L’éducation d’un peintre coûtait cher, quand elle était dirigée par un étranger. Pamphilos ne se faisait pas payer moins d’un talent : telle est du moins la somme qu’il exigea d’Apelle et de Mélanthios 12[12]. Selon toute vraisemblance, c’était un forfait. Ce fut du reste un érudit que Pamphilos d’Amphipolis, et, par excellence, un professeur. Ses connaissances en littérature étaient très étendues ; il avait fait une étude approfondie de la science des nombres et de la géométrie, sans lesquelles il prétendait qu’il n’y a pas de peinture 13[13]. C’est grâce à lui que, à Sicyone d’abord, ensuite dans toute la Grèce, la peinture sur bois, proprement sur tablettes de buis (graphice in buxo, dit Pline), fut enseignée aux enfants libres 14[14]. Nous ne savons pas s’il avait écrit quelque traité concernant son art. Pour d’autres nous sommes mieux renseignés : Mélanthios avait laissé des conseils sur les proportions (praecepta symmetriarum). Euphranor un ouvrage sur les proportions et sur les couleurs 15[15]. Certains peintres avaient débuté par la philosophie Clisthénès et Ménédémos, qui ne semblent pas d’ailleurs avoir laissé de trace profonde dans l’art, sont cités parmi les disciples de Platon 16[16]. Enfin, n’oublions pas qu’Euripide avait été peintre dans sa jeunesse 17[17].

A côté de ces curieux, de ces savants, disciples des hommes les plus renommés parmi leurs contemporains, d’autres se formaient eux-mêmes. Protogène fut longtemps très pauvre, et les critiques anciens ne lui connaissent pas de maître. Une légende voulait que, jusqu’à l’âge de cinquante ans, il eût peint des navires 18[18]. Il n’en fut pas moins le grand artiste que l’on sait, et un théoricien habile : on avait de lui un traité sur la peinture et sur les formes (περί σχημάτων) en deux livres 19[19]. Un certain Erigonos, qui broyait les couleurs dans l’atelier de Néalkès, devint lui-même un peintre si éminent, qu’il forma un élève célèbre, Pasias 20[20].

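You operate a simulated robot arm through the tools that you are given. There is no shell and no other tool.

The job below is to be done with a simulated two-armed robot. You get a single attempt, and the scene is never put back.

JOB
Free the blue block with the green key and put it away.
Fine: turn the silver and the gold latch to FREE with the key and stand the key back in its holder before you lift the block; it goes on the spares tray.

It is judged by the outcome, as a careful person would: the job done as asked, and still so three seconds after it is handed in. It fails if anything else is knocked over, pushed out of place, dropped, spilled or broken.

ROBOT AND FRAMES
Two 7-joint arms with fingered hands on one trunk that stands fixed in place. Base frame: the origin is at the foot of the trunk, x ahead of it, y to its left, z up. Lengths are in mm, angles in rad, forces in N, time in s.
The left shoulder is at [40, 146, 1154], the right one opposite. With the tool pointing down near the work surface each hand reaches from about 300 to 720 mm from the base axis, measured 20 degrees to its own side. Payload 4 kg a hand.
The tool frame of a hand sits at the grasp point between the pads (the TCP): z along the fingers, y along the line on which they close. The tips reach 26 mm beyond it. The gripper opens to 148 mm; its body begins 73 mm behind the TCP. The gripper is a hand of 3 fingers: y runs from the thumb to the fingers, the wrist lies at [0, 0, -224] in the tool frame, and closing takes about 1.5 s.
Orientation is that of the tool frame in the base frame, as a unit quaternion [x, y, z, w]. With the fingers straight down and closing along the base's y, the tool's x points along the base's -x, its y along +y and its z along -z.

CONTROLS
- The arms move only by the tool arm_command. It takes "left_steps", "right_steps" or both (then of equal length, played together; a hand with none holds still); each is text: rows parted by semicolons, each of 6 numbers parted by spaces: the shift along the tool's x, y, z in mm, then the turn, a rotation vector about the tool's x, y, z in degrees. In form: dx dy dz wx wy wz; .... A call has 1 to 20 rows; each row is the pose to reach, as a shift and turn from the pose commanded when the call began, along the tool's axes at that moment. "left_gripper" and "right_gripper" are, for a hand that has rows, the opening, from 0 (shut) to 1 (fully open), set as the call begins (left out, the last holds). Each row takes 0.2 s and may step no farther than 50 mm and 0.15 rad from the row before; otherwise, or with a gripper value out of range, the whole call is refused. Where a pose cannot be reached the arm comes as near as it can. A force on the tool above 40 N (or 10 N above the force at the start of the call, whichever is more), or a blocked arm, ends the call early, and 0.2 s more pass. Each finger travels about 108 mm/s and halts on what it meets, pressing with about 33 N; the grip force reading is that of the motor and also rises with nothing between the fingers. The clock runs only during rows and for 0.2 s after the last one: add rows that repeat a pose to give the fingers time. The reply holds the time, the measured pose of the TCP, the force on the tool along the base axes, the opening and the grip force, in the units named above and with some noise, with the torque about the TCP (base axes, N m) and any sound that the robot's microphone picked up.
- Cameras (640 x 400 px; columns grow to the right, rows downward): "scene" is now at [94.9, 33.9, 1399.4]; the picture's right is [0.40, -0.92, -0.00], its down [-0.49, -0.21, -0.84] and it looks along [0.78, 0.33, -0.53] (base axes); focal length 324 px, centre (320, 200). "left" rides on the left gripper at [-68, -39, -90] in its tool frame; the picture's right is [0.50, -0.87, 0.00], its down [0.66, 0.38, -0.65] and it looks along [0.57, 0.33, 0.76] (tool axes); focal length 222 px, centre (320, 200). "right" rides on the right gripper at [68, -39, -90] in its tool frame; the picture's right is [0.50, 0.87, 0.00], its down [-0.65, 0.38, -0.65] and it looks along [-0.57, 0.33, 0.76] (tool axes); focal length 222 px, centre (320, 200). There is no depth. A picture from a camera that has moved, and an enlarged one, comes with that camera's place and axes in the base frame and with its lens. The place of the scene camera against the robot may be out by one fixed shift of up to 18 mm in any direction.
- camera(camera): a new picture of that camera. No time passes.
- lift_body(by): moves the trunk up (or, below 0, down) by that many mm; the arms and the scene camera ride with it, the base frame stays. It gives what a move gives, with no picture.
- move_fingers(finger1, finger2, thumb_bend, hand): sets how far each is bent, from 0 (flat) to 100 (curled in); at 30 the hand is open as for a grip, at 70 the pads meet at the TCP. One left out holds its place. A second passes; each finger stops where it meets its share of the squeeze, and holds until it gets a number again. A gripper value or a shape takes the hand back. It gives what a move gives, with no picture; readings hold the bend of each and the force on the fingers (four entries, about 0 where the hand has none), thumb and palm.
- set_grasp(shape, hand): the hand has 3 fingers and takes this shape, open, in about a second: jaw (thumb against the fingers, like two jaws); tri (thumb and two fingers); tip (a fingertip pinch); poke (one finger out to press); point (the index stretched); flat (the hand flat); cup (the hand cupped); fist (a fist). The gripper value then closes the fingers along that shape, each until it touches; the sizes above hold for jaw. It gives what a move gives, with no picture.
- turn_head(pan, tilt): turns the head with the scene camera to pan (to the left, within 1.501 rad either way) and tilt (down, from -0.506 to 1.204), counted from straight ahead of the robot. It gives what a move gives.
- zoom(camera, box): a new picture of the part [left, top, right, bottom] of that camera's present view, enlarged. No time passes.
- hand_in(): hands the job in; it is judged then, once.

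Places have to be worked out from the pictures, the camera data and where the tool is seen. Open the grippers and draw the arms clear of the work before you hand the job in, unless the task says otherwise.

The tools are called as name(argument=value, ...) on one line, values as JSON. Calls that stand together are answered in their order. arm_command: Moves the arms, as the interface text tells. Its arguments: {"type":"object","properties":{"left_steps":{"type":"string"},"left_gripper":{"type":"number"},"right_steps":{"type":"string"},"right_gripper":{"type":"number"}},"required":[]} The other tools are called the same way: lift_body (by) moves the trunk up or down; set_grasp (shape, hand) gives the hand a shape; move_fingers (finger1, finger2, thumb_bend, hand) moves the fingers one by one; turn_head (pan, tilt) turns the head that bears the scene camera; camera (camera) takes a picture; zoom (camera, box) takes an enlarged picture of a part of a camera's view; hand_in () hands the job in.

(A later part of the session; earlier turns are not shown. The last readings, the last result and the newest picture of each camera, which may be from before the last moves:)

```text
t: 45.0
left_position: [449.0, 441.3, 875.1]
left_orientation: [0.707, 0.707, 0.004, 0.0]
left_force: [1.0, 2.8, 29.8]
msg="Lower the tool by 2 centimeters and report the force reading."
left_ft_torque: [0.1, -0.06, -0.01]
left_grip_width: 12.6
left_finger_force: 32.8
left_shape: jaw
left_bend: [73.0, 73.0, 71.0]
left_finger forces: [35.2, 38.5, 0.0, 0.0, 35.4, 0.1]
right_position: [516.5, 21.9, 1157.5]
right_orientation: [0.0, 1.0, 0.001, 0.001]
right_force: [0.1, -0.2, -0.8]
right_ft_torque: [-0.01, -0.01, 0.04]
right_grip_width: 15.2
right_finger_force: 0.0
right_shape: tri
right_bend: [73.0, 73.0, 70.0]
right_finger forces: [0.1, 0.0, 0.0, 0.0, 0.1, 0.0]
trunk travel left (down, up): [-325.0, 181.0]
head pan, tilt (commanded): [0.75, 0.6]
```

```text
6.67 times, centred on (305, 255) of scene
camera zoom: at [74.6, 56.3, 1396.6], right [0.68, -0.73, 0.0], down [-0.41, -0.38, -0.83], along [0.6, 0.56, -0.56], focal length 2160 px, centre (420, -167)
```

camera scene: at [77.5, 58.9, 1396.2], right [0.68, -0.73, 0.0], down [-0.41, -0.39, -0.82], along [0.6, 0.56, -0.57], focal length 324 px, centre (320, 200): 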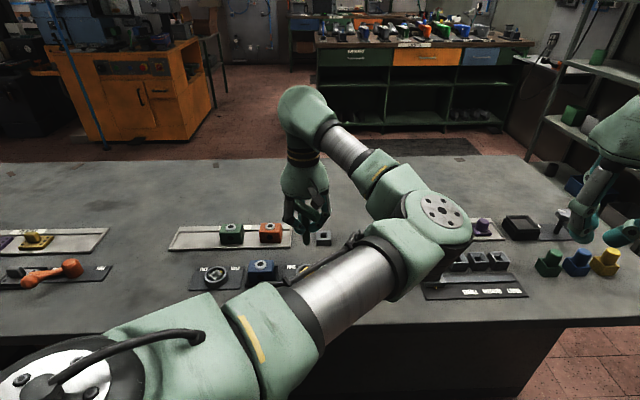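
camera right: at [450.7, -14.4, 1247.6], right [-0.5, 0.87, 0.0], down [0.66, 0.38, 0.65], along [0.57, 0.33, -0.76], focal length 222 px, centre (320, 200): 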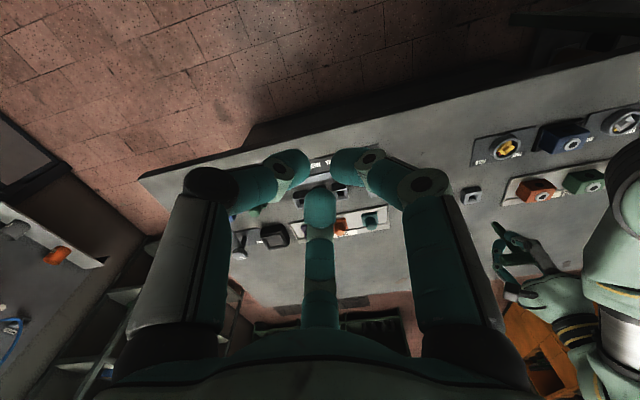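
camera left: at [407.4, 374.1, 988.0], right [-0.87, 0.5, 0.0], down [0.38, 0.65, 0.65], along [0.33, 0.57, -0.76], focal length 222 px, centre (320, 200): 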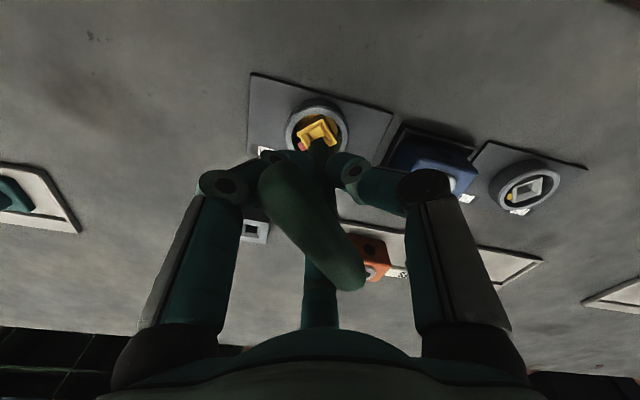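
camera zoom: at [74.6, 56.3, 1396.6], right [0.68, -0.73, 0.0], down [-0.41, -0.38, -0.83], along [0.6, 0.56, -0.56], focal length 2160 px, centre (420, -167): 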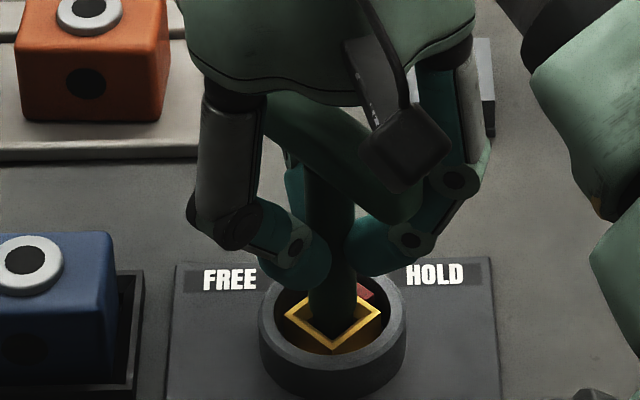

Des femmes cultivèrent la peinture. Hélène, fille de Timon d’Égypte, avait peint la Bataille d’Issus, qu’on vit plus tard à Rome dans le temple de la Paix, sous Vespasien 21[21]. Néalkès de Sicyone avait appris la peinture à sa fille Anaxandra 22[22], etc. (cf. fig. 3653. 3656).


Les Grecs ont connu les concours de peinture. Peut-être l’habitude de signer les œuvres était-elle déjà courante à ce moment. Nous ignorons quand s’établit cet usage. L’Ilioupersis de Polygnote, à Delphes, portait une épigramme attribuée à Simonide qui commençait par ces mots : Γράφε Πολύγνωτοζ 23[23]. Plus tard, les peintres à l’encaustique signèrent leurs tableaux en employant la formule ό δείνα ένέκαυσε, dont Nicias le premier parait s’être servi 24[24]. En ce qui concerne les concours, ils avaient lieu dans les grands jeux de la Grèce ; du moins les plus anciens furent institués à Corinthe et à Delphes, et les premiers concurrents qui y prirent part furent Panainos et Timagoras de Chalcis. Panainos fut vaincu par son rival à Delphes 25[25]. Un concours plus célèbre est celui où Parrhasios l’emporta sur Zeuxis 26[26]. Vers le même temps, sans doute, il faut placer l’échec infligé dans l’île de Samos par Timanthe à Parrhasios, qui avait représenté les chefs achéens refusant à Ajax les armes d’Achille 27[27]. Il résulte des textes, notamment d’un texte d’Elien 28[28], que Timanthe avait traité le même sujet, ce qui ferait supposer que dans certains cas, sinon toujours, on donnait à développer un thème. C’est, semble-t-il, dans ces conditions que Timanthe encore et Colotès de Téos se trouvèrent concurrents, et que Timanthe fut déclaré vainqueur une seconde fois pour la façon pathétique dont il avait traduit la douleur d’Agamemnon dans le tableau du Sacrifice d’Iphigénie 29[29].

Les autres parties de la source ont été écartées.